Carbon fiber is incredibly strong when engineered properly:
"During the test, the wings on the 787 were flexed upward “approximately 25 feet” which equates to 150 percent of the most extreme forces the airplane is ever expected to encounter during normal operation. The test is used to demonstrate a safety margin for the design and is part of the certification process to show the airplane can withstand extreme forces."
What does not inspire confidence in me is that they are toying around with what appears to be a small General Electric CJ610 turbojet engine, developed in the 60s from the earlier J85. Doesn't seem like the best propulsive plant for a supersonic airliner!
A CJ610 engine doesn't have complicated electronics to integrate, and would allow aerodynamic test data from a subscale model. For comparison, the two J85 engines in a F-5E could push it to over M1.4 at altitude.
Is it just me or "Boom" sounds like the worst-name-ever for an airline?
I'm serious. My immediate association for "boom" is an explosion sound, not a sonic boom. I would feel just as comfortable flying an airline called "Bang", "Crash", "Kaboom", "Blast" or "OhMyGodWeAreGoingDown".
Please, do rethink that name, I dream of shorter trips to Bora Bora every single day of my life (not serious now).

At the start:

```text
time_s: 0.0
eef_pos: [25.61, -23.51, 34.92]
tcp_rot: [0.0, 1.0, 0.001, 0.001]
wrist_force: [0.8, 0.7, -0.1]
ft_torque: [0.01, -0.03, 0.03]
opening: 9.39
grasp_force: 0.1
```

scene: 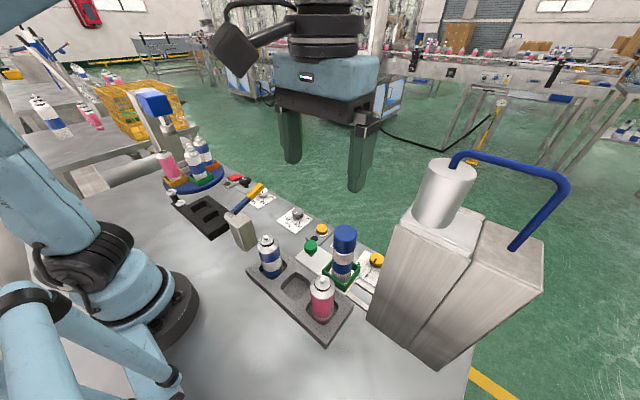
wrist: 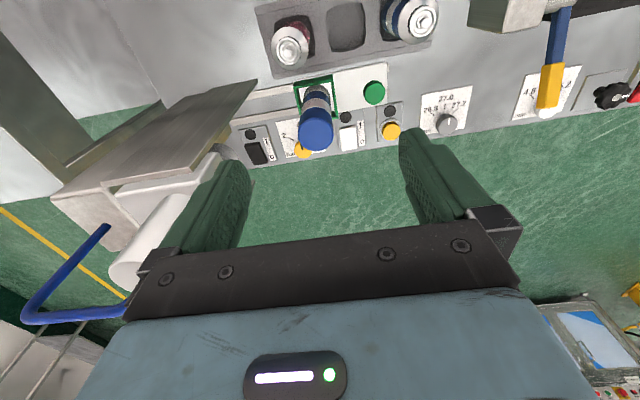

this is just a PR disaster waiting to happen. who in their right minds would trust this small team to design a supersonic plane vs army of aerospace engineers at boeing and airbus?
I'd rather enjoy the comfort of flying with Boeing. Track record means a lot and they have the balls to say they are working on a prototype like they are building an Android app.
loool, the article highlighting arrogance of SV is real.
tldr: no way I'm getting on this plane and neither should you, it looks dangerous as fuck.
Will try to answer as many questions here as I can.